:: The request ::
Give back an exact copy of the lines from the start of the material through the line bearing "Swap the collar". Include both ends and nothing else. Format them as a two-column Markdown table, ID for the number and String for the line, without blank lines.
________________________
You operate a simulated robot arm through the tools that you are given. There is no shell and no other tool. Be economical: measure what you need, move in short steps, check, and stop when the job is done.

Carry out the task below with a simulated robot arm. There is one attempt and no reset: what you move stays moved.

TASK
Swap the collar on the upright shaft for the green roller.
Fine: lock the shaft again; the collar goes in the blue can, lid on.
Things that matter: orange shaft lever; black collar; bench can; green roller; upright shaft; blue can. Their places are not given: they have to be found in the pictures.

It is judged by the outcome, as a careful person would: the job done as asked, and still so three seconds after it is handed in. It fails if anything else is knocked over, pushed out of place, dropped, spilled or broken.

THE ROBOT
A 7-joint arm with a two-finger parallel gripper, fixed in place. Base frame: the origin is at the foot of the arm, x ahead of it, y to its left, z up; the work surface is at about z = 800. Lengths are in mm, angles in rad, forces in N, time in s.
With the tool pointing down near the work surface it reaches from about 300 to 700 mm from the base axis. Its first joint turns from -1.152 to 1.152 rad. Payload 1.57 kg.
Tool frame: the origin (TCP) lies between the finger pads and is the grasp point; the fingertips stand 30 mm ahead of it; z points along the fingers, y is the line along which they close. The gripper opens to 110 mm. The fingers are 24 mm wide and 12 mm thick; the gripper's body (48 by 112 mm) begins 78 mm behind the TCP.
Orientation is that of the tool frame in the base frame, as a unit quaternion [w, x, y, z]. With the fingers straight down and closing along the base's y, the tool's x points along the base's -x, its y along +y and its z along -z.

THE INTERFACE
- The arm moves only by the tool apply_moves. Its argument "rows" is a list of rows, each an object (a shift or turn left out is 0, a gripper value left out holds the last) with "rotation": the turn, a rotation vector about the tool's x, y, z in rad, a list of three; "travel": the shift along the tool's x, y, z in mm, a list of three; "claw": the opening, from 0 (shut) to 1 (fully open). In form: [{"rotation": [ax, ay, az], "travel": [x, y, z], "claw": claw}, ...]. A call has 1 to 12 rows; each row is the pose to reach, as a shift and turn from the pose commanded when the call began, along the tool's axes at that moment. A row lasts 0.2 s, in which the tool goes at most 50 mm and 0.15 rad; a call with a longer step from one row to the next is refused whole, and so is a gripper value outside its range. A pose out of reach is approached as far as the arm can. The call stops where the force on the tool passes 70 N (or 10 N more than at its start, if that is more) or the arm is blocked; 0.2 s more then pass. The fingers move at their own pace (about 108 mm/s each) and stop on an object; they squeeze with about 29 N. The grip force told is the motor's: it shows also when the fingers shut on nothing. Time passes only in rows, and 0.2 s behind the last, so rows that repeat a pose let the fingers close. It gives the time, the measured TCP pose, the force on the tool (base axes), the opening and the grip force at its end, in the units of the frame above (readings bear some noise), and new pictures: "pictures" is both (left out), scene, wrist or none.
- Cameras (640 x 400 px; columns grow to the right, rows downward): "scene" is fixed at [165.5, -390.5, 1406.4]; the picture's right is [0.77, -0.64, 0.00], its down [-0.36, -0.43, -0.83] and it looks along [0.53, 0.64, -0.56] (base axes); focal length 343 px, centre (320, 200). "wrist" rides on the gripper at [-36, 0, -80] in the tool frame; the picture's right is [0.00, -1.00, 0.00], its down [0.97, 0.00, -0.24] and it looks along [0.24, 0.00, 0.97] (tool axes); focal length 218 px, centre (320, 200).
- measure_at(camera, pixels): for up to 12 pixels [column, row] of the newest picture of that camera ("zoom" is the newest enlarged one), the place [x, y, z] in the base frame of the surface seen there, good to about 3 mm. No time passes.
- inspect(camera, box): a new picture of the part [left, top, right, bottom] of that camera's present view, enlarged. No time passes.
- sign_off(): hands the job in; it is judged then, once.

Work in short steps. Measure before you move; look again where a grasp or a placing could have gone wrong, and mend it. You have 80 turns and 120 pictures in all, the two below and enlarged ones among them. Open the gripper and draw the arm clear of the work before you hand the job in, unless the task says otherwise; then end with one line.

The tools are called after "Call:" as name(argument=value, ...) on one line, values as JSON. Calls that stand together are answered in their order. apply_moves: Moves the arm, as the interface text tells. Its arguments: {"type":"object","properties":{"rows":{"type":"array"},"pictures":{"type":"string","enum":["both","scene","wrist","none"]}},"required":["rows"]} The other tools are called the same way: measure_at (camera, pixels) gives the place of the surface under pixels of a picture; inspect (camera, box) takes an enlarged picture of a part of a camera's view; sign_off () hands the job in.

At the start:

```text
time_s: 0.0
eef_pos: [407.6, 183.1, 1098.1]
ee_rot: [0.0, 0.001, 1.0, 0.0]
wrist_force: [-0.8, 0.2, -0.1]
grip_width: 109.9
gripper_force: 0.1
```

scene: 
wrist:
________________________
:: Answer ::
| ID | String |
|---|---|
| 1 | You operate a simulated robot arm through the tools that you are given. There is no shell and no other tool. Be economical: measure what you need, move in short steps, check, and stop when the job is done. |
| 2 | Carry out the task below with a simulated robot arm. There is one attempt and no reset: what you move stays moved. |
| 3 | TASK |
| 4 | Swap the collar on the upright shaft for the green roller. |